◆ **Provided passage**

ウイルスでPCを遠隔操作した一連の事件で逮捕・起訴されている元IT関連会社社員・片山祐輔被告(31)が6月上旬、不正指令電磁的記録(ウイルス)供用と威力業務妨害の容疑で追送検された。報道によると、これで一連の事件をめぐる警察の捜査は事実上終結、結局「ウイルス作成罪」での立件は見送られた模様だ。
片山被告は今年2月、PC遠隔操作事件に関与したとして威力業務妨害の疑いで逮捕され、その後これまで計7つの事件で、ハイジャック防止法違反や偽計業務妨害などの罪で起訴されている。片山被告はすべての罪について否認している。
今回、「ウイルス作成罪」での立件断念の報道をうけて、ネット上には「警察は事実上、敗北した」という指摘もある。本当にこれは「敗北」と言うべきなのだろうか。また、警察はなぜウイルス作成罪での立件を断念したのか。”真犯人からの犯行メール”を受け取るなど、この事件と強い因縁を持つ落合洋司弁護士に、これまでの捜査への印象を聞いた。

◆ **Information shown**
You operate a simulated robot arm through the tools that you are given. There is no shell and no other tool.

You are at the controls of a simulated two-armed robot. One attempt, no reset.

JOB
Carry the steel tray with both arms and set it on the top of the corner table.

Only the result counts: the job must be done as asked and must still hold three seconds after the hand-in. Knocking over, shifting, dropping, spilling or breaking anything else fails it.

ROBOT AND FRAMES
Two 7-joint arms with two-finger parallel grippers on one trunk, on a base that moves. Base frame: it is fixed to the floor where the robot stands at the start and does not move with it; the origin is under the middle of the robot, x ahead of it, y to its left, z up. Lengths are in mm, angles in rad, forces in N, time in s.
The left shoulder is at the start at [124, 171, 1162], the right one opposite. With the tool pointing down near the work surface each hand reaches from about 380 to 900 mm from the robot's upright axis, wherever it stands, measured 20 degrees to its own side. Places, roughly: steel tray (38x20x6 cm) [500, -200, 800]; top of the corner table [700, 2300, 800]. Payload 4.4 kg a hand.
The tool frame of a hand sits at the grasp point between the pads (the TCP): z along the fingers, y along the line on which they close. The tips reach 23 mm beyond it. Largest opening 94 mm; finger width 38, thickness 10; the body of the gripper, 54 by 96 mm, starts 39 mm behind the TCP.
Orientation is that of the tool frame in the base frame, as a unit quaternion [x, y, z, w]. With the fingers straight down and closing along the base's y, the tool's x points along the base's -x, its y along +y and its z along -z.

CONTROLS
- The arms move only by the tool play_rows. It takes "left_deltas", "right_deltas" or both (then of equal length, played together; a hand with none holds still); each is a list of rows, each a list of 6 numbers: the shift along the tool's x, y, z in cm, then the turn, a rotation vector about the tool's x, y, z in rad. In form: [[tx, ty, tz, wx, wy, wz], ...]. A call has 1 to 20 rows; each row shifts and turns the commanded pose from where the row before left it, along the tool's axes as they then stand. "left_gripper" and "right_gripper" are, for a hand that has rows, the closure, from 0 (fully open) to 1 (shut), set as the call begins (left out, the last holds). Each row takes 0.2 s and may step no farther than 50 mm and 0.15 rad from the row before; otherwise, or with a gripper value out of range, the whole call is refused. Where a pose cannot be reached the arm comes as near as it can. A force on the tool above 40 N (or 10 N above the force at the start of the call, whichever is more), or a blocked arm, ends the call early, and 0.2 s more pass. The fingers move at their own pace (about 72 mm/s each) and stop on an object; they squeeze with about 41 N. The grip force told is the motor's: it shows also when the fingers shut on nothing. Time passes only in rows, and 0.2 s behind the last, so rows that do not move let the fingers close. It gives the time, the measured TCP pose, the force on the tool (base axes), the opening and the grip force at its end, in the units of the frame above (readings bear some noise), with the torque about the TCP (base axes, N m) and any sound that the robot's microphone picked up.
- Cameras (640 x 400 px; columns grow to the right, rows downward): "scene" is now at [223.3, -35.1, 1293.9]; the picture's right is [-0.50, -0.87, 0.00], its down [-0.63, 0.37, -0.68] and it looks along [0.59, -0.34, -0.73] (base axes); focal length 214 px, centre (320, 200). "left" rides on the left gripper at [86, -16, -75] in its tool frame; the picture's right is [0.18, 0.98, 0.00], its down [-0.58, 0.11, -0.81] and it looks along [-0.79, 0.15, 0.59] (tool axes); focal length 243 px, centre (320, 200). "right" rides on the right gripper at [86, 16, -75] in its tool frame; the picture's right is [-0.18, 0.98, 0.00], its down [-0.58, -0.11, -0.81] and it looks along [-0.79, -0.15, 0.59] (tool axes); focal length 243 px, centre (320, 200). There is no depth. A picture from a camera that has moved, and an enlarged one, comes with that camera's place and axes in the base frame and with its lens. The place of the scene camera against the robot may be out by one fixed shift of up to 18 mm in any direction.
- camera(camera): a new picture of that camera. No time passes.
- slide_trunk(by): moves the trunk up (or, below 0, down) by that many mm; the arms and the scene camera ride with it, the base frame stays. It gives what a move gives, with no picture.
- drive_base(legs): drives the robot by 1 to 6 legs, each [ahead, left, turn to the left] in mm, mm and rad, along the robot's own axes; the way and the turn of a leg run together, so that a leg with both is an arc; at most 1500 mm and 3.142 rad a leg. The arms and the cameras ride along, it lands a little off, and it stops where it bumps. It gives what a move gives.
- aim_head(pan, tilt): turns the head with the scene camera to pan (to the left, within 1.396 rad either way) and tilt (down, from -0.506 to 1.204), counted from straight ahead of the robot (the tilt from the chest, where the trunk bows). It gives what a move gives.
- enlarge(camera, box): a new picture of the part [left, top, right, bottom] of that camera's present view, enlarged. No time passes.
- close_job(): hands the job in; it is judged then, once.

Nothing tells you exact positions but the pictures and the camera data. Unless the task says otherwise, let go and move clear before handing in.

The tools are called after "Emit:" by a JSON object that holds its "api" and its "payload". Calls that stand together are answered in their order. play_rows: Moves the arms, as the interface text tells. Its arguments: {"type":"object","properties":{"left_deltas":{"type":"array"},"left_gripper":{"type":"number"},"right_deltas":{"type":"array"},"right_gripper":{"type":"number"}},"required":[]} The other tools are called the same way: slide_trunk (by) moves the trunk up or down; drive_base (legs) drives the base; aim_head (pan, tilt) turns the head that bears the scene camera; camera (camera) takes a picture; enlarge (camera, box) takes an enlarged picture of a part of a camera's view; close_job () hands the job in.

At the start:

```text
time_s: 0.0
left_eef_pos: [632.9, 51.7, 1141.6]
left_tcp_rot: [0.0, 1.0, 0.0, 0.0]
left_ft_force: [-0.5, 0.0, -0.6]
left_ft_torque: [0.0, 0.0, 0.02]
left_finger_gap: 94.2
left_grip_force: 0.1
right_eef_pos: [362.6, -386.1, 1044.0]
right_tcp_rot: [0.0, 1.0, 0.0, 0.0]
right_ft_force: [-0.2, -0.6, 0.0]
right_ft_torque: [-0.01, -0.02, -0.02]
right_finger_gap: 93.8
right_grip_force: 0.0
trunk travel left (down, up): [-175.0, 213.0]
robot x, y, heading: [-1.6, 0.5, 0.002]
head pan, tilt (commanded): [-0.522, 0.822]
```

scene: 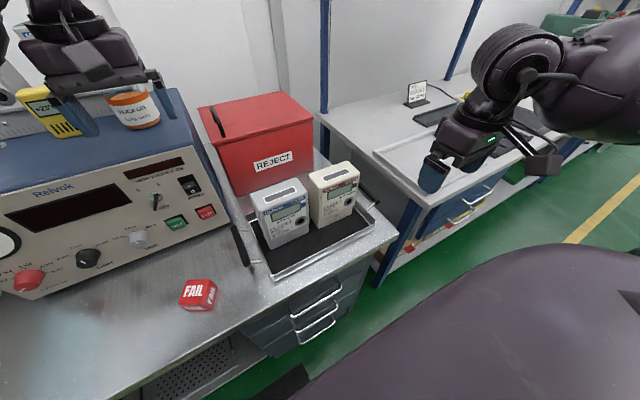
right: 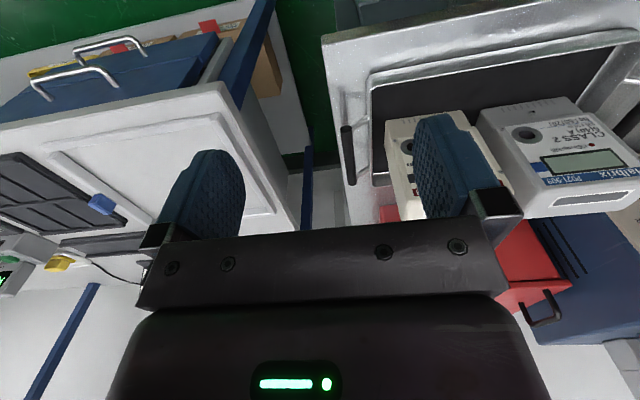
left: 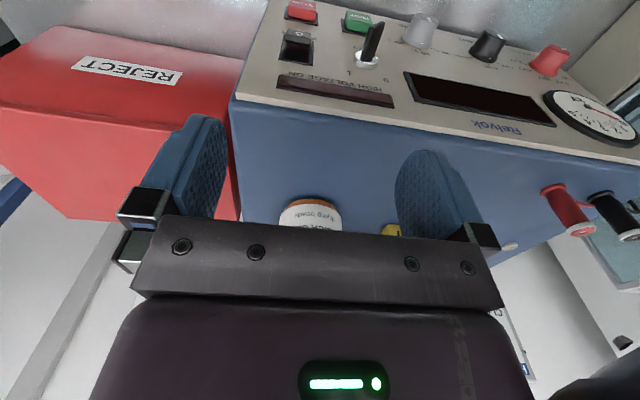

◆ **Task objective**
Keep the provided passage going from its last sentence.

◆ **The reply**
●ウイルス作成罪は、立証しなければならないポイントが他の罪と全く違う
「ウイルス作成罪の立件が見送られた理由としては、自白が得られなかったので、作成した『日時、場所および具体的方法』を特定するのが困難だったのではないか、と考えられます。
自白がなく、他にそれを特定する証拠もないまま、あえて立件しようとすればどうなるでしょうか。起訴状には日時、場所についてかなり幅のある記載をせざるを得なくなります。ウイルスを作った具体的な方法についても、あいまいにしか書けません。
立証対象としての事実は、かなり漠然としたものとなりますが、いざ裁判となれば、検察はそれを『証明』しなければならなくなります」
――ウイルスを作成した日時や場所、具体的方法がわからなければ、裁判にはできないのだろうか?
「難しいですね。ウイルス作成罪の公訴時効期間は3年です。ウイルスを作ったのが『いつ』か分からないまま裁判を始めたら、後から『実は時効でした』となるかもしれません。また、別の人物が作成したウイルスをもらい受けた可能性もあります。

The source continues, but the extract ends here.